** START OF MATERIAL FOR THE TASK **

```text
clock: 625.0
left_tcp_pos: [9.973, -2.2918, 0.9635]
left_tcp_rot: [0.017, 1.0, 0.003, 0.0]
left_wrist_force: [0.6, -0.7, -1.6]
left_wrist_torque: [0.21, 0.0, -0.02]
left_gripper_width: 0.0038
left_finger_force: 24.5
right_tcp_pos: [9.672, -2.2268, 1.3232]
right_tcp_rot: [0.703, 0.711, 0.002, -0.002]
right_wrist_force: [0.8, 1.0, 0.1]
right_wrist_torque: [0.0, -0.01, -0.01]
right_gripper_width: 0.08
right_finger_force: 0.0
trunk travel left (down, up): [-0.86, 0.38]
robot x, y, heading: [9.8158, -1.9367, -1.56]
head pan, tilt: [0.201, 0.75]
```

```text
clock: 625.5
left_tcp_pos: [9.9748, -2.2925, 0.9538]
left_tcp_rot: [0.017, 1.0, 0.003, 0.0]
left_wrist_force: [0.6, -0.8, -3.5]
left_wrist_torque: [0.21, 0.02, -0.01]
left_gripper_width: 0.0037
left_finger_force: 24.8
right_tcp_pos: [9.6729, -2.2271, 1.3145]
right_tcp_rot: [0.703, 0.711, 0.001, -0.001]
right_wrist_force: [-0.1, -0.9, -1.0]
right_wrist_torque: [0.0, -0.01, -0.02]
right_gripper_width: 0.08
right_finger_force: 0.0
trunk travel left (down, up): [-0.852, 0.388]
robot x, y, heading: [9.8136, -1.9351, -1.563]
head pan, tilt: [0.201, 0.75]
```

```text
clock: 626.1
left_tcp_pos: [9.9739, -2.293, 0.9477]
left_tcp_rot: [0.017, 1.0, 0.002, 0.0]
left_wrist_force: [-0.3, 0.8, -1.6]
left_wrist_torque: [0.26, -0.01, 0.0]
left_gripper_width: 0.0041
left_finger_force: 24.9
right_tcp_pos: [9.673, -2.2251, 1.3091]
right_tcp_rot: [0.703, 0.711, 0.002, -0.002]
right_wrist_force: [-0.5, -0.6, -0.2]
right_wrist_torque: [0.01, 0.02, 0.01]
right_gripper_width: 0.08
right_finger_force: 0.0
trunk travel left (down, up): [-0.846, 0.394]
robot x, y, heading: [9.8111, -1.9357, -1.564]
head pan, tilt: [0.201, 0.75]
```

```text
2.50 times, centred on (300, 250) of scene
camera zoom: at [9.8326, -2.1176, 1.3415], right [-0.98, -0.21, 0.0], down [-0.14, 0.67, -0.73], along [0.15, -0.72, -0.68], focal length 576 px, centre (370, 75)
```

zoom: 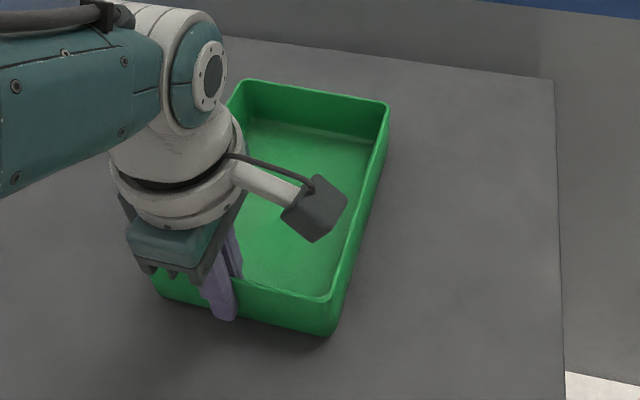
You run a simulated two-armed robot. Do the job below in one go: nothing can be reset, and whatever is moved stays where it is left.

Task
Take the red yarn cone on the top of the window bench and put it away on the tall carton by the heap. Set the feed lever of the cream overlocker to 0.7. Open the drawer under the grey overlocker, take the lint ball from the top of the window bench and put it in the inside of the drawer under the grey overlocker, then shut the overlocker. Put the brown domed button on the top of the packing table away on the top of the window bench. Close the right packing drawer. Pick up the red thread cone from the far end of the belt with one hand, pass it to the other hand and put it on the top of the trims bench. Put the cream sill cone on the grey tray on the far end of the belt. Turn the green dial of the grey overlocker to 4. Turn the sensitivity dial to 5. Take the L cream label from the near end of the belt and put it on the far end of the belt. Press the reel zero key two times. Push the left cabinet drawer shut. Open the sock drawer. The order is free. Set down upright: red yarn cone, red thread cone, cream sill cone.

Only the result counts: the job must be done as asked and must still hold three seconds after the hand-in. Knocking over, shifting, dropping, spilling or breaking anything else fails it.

** END OF MATERIAL FOR THE TASK **

● EXERCISE OBJECTIVE
Which lines hold the string "trunk"? Copy all of them from the data above.

● RESPONSE
trunk travel left (down, up): [-0.86, 0.38]
trunk travel left (down, up): [-0.852, 0.388]
trunk travel left (down, up): [-0.846, 0.394]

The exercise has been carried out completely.